My Take | A most severe national security law you will have never heard of
- When it comes to an Asian pivot state against China, the apparatus of South Korea’s Yoon Suk-yeol is ignored or given a free pass by West
Tens of thousands protest in the streets, calling on their leader to resign and clashing with riot police. The government denounces them as stooges and spies; and promises to strengthen police, draw up tougher laws, restrict protests and crack down on the opposition and labour unions. Hundreds have been questioned, detained, charged or jailed for various opposition activities. A dictatorial national security law has been resorted to.
No, I am not talking about Hong Kong but South Korea ever since President Yoon Suk-yeol took office last May by winning an election with the flimsiest of margins. But you won’t hear about any of that from the Western media because the country is “a model democracy”. More specifically, South Korea has become what Yoon calls a “pivot state” in Asia against China.

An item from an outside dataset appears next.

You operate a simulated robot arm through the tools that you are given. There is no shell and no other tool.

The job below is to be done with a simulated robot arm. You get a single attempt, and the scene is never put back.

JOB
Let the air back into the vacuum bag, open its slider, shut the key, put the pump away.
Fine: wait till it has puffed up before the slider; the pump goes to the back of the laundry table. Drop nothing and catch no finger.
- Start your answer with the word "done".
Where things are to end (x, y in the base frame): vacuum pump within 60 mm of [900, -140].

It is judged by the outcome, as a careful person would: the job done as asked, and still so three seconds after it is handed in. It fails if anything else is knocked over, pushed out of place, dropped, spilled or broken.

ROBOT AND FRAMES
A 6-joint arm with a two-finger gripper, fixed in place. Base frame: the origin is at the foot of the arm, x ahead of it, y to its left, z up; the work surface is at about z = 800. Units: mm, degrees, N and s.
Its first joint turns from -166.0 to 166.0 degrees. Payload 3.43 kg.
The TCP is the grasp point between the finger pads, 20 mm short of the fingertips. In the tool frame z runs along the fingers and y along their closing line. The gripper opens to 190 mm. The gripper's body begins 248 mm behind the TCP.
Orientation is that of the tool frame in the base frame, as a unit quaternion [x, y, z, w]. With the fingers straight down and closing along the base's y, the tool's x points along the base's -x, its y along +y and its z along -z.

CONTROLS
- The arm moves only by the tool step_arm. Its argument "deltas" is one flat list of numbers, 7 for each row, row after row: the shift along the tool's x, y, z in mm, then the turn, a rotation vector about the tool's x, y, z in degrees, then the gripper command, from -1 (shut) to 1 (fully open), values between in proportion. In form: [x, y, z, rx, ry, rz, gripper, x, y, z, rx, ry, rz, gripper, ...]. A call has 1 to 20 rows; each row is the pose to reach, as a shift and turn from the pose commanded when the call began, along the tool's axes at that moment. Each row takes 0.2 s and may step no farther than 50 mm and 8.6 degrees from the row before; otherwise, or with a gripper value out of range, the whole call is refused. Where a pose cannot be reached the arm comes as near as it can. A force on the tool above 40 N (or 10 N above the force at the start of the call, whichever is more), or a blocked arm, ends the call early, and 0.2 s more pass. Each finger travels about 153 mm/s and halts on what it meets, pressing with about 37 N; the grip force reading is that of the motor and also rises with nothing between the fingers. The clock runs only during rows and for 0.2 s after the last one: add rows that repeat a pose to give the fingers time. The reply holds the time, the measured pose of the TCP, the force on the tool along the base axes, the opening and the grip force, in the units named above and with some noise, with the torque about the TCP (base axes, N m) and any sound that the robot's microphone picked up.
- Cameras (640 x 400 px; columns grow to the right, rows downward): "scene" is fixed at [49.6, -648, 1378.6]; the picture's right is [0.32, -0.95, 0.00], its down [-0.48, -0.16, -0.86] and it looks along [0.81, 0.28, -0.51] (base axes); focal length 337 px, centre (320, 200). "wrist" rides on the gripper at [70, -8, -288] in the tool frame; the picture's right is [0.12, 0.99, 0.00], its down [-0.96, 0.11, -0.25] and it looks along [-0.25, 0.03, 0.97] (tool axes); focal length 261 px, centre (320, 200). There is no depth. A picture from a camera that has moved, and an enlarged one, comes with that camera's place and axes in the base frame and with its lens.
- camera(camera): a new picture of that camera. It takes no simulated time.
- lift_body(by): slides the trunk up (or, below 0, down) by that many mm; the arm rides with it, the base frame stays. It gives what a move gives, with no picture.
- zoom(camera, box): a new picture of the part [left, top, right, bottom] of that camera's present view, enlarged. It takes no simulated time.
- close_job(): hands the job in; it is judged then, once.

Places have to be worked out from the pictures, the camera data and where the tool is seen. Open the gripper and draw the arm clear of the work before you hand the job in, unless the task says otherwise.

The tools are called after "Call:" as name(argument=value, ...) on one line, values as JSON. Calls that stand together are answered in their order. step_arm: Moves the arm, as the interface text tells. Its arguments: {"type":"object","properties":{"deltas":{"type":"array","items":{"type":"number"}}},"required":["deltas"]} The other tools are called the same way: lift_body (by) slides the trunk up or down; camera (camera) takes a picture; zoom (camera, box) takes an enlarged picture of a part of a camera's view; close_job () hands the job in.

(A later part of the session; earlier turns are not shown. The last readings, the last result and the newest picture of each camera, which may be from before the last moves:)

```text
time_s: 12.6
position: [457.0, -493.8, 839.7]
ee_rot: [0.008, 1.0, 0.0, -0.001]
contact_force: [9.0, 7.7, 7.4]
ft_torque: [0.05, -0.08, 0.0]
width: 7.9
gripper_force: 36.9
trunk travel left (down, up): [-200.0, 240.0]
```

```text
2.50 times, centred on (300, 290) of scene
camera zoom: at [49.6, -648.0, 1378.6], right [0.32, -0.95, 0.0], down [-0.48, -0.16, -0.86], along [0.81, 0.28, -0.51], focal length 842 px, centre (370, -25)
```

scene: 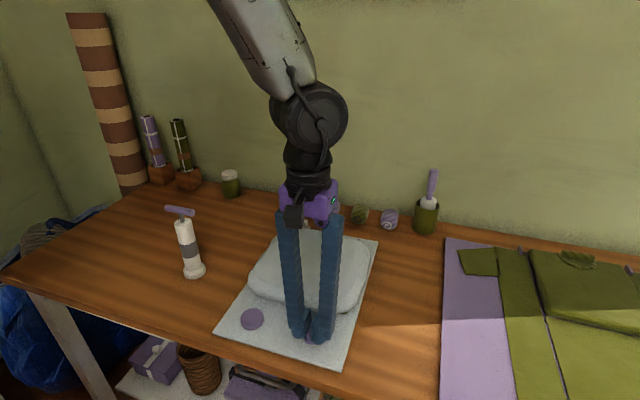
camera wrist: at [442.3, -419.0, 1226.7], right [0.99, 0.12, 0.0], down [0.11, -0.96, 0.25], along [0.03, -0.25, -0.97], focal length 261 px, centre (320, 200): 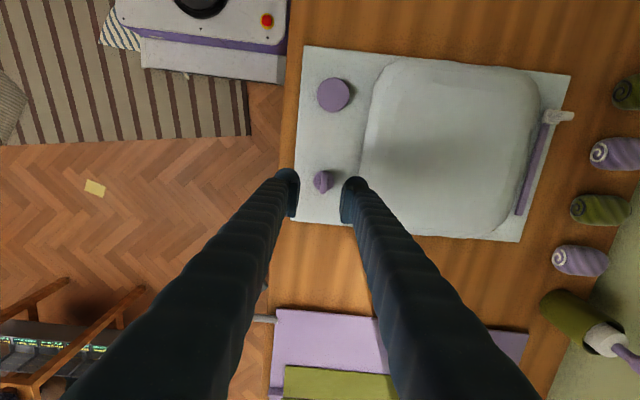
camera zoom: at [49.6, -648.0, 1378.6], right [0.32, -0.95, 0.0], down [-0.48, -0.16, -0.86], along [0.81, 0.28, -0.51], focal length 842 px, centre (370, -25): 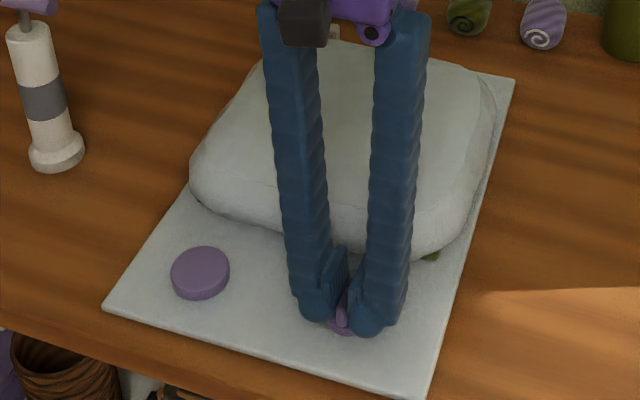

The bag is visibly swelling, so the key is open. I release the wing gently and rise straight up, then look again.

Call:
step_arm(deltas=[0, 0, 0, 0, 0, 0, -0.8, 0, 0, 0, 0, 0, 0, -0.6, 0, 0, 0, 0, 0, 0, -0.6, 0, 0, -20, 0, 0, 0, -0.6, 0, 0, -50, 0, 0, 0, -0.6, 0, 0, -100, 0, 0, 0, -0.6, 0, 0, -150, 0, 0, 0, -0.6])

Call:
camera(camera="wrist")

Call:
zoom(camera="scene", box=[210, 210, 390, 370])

A former chief prosecutor, he has been called “Korea’s J. Edgar Hoover”, the notorious first and longest-serving director of America’s FBI. During campaigning, he promised to create “a republic of prosecutors”.

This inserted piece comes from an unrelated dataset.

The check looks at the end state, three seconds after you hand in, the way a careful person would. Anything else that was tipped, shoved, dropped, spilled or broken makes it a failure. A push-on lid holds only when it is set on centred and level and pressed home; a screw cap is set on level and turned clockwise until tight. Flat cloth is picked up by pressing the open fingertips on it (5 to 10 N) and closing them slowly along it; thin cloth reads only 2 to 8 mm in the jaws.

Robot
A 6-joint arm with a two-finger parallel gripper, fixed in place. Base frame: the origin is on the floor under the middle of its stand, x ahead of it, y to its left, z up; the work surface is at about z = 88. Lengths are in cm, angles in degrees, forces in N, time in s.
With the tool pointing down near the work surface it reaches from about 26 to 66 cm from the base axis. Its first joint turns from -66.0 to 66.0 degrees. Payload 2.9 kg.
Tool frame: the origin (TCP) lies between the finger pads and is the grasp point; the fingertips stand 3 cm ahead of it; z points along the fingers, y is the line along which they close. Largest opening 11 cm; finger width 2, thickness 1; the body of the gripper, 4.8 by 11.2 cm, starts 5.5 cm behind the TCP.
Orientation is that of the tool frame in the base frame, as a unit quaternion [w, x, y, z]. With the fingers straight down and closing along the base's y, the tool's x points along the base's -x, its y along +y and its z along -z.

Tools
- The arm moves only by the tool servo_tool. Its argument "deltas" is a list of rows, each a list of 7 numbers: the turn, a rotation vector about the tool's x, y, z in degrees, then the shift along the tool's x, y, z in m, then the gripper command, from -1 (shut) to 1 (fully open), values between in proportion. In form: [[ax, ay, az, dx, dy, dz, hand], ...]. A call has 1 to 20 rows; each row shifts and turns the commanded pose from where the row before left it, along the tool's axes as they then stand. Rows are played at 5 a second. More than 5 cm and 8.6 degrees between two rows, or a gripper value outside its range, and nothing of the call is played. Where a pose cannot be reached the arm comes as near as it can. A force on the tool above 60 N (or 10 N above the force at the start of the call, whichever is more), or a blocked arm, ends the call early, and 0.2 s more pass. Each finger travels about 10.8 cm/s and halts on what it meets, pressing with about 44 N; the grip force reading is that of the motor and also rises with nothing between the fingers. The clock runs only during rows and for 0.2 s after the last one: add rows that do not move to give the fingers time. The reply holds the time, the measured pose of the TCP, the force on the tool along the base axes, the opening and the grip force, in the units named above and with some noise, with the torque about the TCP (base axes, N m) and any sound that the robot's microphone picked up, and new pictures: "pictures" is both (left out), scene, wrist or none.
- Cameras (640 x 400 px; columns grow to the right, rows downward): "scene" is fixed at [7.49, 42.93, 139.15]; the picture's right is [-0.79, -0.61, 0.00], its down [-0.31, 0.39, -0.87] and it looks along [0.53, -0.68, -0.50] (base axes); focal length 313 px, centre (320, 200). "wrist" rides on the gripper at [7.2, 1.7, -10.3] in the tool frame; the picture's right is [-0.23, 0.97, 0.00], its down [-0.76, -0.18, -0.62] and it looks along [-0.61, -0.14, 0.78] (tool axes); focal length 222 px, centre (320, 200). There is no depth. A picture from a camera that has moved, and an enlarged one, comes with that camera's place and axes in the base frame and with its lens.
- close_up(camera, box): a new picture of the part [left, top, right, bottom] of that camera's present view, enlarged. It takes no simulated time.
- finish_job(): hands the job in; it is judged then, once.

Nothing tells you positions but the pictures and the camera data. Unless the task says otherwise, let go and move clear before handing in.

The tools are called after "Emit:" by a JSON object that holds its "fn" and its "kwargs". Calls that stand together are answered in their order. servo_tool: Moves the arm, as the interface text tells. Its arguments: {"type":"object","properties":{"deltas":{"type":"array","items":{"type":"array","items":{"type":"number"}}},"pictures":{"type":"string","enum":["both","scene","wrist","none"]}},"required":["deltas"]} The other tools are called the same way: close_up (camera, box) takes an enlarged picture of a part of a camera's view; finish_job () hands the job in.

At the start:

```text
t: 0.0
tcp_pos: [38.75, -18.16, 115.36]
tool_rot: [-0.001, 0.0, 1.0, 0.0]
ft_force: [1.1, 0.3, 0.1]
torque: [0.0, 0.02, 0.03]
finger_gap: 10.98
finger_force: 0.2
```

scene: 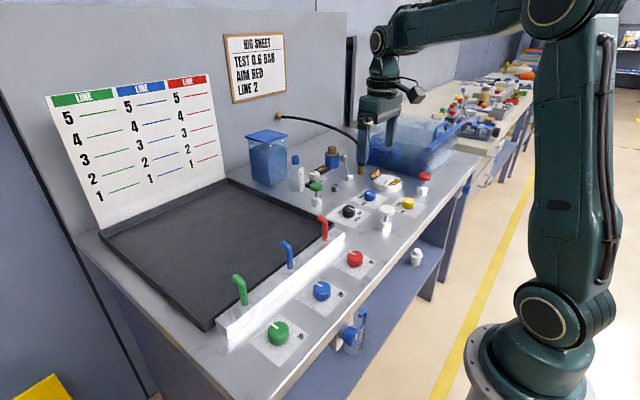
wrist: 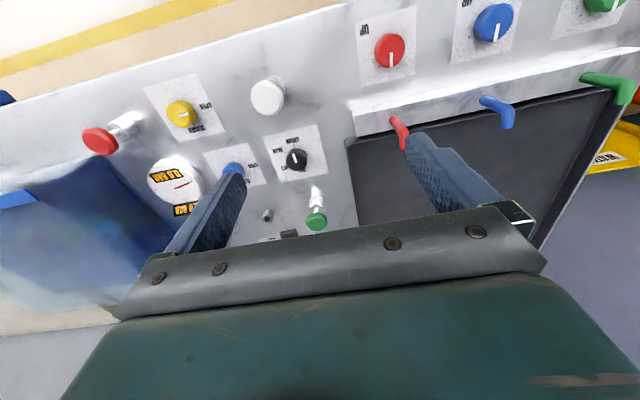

Now, he has outdone himself by deploying not just card-carrying prosecutors, but state auditors, taxmen and yes, secret service agents against those perceived to be hostile to the state.

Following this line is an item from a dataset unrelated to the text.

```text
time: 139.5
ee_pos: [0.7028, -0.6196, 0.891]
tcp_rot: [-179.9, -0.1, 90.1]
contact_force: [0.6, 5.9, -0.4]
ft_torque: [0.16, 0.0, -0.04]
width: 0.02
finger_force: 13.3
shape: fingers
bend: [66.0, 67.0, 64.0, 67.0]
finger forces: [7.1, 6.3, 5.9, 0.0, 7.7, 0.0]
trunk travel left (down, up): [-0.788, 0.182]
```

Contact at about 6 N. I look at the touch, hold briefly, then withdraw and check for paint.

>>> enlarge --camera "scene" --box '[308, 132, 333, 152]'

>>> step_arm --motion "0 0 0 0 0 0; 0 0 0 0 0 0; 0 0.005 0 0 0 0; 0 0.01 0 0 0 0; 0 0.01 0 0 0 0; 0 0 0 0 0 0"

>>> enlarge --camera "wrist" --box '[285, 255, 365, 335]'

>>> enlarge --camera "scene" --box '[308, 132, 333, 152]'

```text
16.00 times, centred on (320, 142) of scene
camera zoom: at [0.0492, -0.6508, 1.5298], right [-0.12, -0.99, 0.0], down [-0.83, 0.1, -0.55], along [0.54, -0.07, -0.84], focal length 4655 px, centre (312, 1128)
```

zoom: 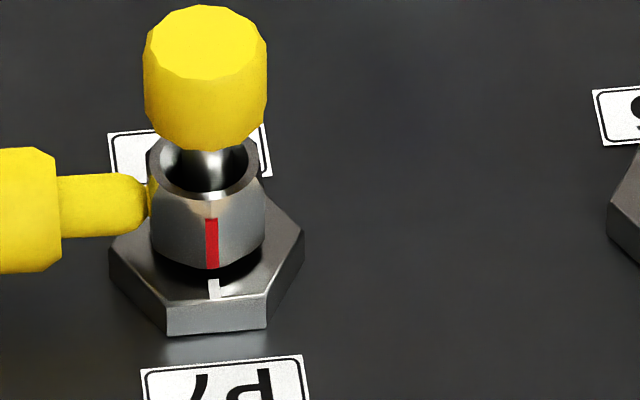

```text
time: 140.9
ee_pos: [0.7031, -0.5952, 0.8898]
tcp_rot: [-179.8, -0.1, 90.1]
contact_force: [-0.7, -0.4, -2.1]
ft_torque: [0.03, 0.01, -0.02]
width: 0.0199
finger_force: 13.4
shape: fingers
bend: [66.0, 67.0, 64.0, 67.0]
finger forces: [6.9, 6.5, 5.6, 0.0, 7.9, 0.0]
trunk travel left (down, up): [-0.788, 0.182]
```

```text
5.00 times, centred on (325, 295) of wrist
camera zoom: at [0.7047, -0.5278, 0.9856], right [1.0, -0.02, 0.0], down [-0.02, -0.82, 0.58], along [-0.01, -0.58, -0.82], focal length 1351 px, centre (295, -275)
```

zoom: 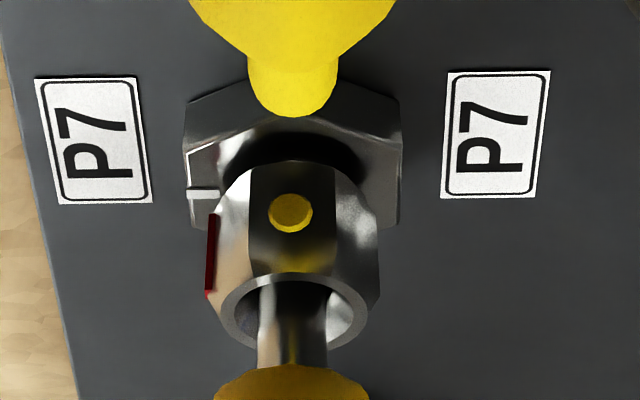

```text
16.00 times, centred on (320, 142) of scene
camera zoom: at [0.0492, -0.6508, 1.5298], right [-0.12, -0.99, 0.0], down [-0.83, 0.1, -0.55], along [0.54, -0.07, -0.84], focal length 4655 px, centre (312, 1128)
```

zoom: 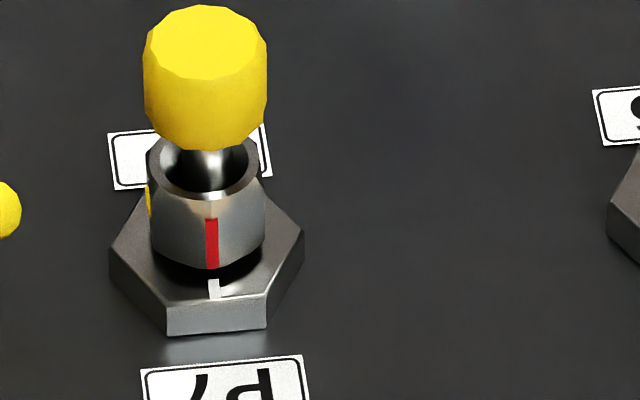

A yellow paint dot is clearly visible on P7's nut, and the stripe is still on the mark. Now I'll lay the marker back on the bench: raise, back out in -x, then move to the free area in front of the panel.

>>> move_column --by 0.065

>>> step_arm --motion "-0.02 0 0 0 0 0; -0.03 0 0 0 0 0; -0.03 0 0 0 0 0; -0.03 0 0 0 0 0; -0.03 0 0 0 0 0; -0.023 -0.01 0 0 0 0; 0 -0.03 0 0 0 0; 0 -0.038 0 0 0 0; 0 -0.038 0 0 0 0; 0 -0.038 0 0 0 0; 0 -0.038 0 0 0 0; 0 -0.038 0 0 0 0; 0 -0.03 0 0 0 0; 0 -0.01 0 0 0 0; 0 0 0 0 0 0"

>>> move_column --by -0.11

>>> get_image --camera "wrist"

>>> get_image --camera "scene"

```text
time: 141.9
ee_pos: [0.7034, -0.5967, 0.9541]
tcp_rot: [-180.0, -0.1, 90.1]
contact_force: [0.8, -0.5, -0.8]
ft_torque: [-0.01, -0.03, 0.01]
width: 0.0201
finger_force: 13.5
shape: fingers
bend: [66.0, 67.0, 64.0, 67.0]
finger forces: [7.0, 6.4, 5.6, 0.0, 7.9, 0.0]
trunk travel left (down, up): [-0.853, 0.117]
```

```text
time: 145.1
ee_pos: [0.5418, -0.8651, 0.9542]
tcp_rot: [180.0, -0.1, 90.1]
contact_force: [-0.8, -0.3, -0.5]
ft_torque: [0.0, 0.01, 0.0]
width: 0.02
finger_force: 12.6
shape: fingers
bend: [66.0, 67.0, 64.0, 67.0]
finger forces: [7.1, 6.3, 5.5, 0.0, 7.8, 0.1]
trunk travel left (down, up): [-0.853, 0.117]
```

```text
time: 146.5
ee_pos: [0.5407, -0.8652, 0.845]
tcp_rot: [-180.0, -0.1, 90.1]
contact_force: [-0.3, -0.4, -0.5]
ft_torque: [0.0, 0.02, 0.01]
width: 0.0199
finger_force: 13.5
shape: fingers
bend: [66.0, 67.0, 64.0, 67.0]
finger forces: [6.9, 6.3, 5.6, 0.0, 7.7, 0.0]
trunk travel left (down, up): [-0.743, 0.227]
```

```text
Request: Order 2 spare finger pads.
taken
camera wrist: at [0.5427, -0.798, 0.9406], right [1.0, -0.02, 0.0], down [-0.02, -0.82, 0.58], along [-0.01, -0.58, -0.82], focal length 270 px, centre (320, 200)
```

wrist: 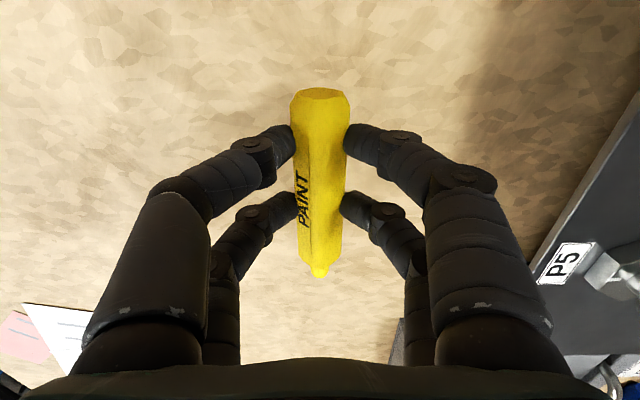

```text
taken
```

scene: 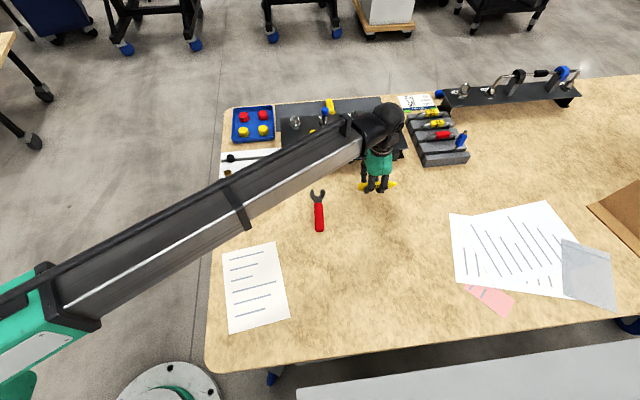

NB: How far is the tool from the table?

As reported by The Hankyoreh newspaper, “It is becoming routine for the Yoon Suk-yeol administration … to marshal prosecutors, the Board of Audit and Inspection, the National Tax Service, and the National Intelligence Service to act as spearheads of state operations.
“Yoon and his administration have branded the previous administration, the main opposition party, labour unions, civic and social organisations, and the private education system as immoral and anathemas needing to be expelled, demonstrating the administration’s reliance on inspection agencies. It has reached the point that Yoon has attacked the administration of his predecessor, Moon Jae-in, an ‘anti-state force’ while criticising its policy on North Korea.”